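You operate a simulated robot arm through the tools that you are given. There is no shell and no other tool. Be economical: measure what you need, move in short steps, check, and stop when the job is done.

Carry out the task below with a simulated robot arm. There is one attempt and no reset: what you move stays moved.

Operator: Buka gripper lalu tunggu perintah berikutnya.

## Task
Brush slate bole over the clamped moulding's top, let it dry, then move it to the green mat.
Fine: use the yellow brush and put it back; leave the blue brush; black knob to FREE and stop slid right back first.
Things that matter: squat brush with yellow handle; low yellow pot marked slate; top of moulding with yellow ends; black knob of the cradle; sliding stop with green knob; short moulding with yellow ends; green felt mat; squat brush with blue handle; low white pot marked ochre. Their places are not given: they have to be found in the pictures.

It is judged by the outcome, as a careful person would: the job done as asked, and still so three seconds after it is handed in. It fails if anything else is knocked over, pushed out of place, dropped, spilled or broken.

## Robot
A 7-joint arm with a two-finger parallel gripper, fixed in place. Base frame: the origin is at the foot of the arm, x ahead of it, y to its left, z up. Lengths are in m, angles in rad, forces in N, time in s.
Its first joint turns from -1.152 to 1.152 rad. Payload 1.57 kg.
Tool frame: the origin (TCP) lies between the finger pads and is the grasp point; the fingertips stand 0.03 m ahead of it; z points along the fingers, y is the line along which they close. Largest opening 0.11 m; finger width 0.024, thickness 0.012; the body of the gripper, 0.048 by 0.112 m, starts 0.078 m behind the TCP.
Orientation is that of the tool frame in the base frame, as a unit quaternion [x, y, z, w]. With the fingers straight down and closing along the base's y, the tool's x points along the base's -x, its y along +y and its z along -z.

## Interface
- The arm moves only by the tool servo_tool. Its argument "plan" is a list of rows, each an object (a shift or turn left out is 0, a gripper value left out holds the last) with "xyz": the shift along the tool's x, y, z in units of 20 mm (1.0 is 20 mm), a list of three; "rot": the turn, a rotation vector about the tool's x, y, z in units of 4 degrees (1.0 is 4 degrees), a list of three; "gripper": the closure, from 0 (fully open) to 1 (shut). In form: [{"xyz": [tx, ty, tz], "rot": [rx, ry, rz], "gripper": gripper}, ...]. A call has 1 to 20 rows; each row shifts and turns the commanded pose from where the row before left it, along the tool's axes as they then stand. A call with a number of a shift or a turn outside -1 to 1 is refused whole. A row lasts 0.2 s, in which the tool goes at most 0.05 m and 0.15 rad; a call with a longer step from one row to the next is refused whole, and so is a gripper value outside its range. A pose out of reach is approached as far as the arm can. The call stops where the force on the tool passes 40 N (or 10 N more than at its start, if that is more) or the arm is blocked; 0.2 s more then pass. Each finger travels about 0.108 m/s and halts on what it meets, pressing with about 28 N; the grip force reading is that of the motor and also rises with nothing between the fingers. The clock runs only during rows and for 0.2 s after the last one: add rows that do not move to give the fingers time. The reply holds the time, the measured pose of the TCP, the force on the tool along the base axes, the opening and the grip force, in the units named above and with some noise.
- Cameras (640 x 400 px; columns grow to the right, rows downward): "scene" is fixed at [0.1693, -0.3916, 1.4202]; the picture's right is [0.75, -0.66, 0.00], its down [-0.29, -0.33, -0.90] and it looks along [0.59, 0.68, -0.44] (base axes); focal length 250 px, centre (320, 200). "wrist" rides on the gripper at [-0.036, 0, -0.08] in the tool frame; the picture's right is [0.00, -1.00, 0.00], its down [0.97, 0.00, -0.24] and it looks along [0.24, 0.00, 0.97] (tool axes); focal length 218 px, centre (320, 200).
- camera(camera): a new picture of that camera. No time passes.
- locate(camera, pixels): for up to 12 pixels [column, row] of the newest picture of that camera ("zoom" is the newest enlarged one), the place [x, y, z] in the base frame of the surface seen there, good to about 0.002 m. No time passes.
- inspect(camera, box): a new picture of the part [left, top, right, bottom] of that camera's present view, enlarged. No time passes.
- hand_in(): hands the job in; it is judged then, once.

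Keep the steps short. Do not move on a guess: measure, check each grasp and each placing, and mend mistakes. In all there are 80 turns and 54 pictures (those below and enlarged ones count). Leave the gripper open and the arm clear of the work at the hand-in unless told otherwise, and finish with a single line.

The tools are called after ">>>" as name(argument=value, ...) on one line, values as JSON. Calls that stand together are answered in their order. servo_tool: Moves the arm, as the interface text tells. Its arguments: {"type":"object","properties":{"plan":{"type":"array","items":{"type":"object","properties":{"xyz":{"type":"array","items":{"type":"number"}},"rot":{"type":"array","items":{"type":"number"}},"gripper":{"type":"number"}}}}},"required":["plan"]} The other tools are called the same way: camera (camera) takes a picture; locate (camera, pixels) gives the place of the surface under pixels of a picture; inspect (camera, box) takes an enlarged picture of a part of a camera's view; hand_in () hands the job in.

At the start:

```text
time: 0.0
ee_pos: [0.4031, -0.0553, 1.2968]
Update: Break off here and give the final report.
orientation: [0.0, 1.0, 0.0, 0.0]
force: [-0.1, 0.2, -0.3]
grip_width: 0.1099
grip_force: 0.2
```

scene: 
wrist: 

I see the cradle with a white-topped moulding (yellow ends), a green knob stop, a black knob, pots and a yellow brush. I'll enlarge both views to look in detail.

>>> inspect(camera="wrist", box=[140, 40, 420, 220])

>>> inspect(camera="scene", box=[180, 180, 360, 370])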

* Problem to work on:
Repeat the material above in full, exactly as it stands.

* The output:
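You operate a simulated robot arm through the tools that you are given. There is no shell and no other tool. Be economical: measure what you need, move in short steps, check, and stop when the job is done.

Carry out the task below with a simulated robot arm. There is one attempt and no reset: what you move stays moved.

Operator: Buka gripper lalu tunggu perintah berikutnya.

## Task
Brush slate bole over the clamped moulding's top, let it dry, then move it to the green mat.
Fine: use the yellow brush and put it back; leave the blue brush; black knob to FREE and stop slid right back first.
Things that matter: squat brush with yellow handle; low yellow pot marked slate; top of moulding with yellow ends; black knob of the cradle; sliding stop with green knob; short moulding with yellow ends; green felt mat; squat brush with blue handle; low white pot marked ochre. Their places are not given: they have to be found in the pictures.

It is judged by the outcome, as a careful person would: the job done as asked, and still so three seconds after it is handed in. It fails if anything else is knocked over, pushed out of place, dropped, spilled or broken.

## Robot
A 7-joint arm with a two-finger parallel gripper, fixed in place. Base frame: the origin is at the foot of the arm, x ahead of it, y to its left, z up. Lengths are in m, angles in rad, forces in N, time in s.
Its first joint turns from -1.152 to 1.152 rad. Payload 1.57 kg.
Tool frame: the origin (TCP) lies between the finger pads and is the grasp point; the fingertips stand 0.03 m ahead of it; z points along the fingers, y is the line along which they close. Largest opening 0.11 m; finger width 0.024, thickness 0.012; the body of the gripper, 0.048 by 0.112 m, starts 0.078 m behind the TCP.
Orientation is that of the tool frame in the base frame, as a unit quaternion [x, y, z, w]. With the fingers straight down and closing along the base's y, the tool's x points along the base's -x, its y along +y and its z along -z.

## Interface
- The arm moves only by the tool servo_tool. Its argument "plan" is a list of rows, each an object (a shift or turn left out is 0, a gripper value left out holds the last) with "xyz": the shift along the tool's x, y, z in units of 20 mm (1.0 is 20 mm), a list of three; "rot": the turn, a rotation vector about the tool's x, y, z in units of 4 degrees (1.0 is 4 degrees), a list of three; "gripper": the closure, from 0 (fully open) to 1 (shut). In form: [{"xyz": [tx, ty, tz], "rot": [rx, ry, rz], "gripper": gripper}, ...]. A call has 1 to 20 rows; each row shifts and turns the commanded pose from where the row before left it, along the tool's axes as they then stand. A call with a number of a shift or a turn outside -1 to 1 is refused whole. A row lasts 0.2 s, in which the tool goes at most 0.05 m and 0.15 rad; a call with a longer step from one row to the next is refused whole, and so is a gripper value outside its range. A pose out of reach is approached as far as the arm can. The call stops where the force on the tool passes 40 N (or 10 N more than at its start, if that is more) or the arm is blocked; 0.2 s more then pass. Each finger travels about 0.108 m/s and halts on what it meets, pressing with about 28 N; the grip force reading is that of the motor and also rises with nothing between the fingers. The clock runs only during rows and for 0.2 s after the last one: add rows that do not move to give the fingers time. The reply holds the time, the measured pose of the TCP, the force on the tool along the base axes, the opening and the grip force, in the units named above and with some noise.
- Cameras (640 x 400 px; columns grow to the right, rows downward): "scene" is fixed at [0.1693, -0.3916, 1.4202]; the picture's right is [0.75, -0.66, 0.00], its down [-0.29, -0.33, -0.90] and it looks along [0.59, 0.68, -0.44] (base axes); focal length 250 px, centre (320, 200). "wrist" rides on the gripper at [-0.036, 0, -0.08] in the tool frame; the picture's right is [0.00, -1.00, 0.00], its down [0.97, 0.00, -0.24] and it looks along [0.24, 0.00, 0.97] (tool axes); focal length 218 px, centre (320, 200).
- camera(camera): a new picture of that camera. No time passes.
- locate(camera, pixels): for up to 12 pixels [column, row] of the newest picture of that camera ("zoom" is the newest enlarged one), the place [x, y, z] in the base frame of the surface seen there, good to about 0.002 m. No time passes.
- inspect(camera, box): a new picture of the part [left, top, right, bottom] of that camera's present view, enlarged. No time passes.
- hand_in(): hands the job in; it is judged then, once.

Keep the steps short. Do not move on a guess: measure, check each grasp and each placing, and mend mistakes. In all there are 80 turns and 54 pictures (those below and enlarged ones count). Leave the gripper open and the arm clear of the work at the hand-in unless told otherwise, and finish with a single line.

The tools are called after ">>>" as name(argument=value, ...) on one line, values as JSON. Calls that stand together are answered in their order. servo_tool: Moves the arm, as the interface text tells. Its arguments: {"type":"object","properties":{"plan":{"type":"array","items":{"type":"object","properties":{"xyz":{"type":"array","items":{"type":"number"}},"rot":{"type":"array","items":{"type":"number"}},"gripper":{"type":"number"}}}}},"required":["plan"]} The other tools are called the same way: camera (camera) takes a picture; locate (camera, pixels) gives the place of the surface under pixels of a picture; inspect (camera, box) takes an enlarged picture of a part of a camera's view; hand_in () hands the job in.

At the start:

```text
time: 0.0
ee_pos: [0.4031, -0.0553, 1.2968]
Update: Break off here and give the final report.
orientation: [0.0, 1.0, 0.0, 0.0]
force: [-0.1, 0.2, -0.3]
grip_width: 0.1099
grip_force: 0.2
```

scene: 
wrist: 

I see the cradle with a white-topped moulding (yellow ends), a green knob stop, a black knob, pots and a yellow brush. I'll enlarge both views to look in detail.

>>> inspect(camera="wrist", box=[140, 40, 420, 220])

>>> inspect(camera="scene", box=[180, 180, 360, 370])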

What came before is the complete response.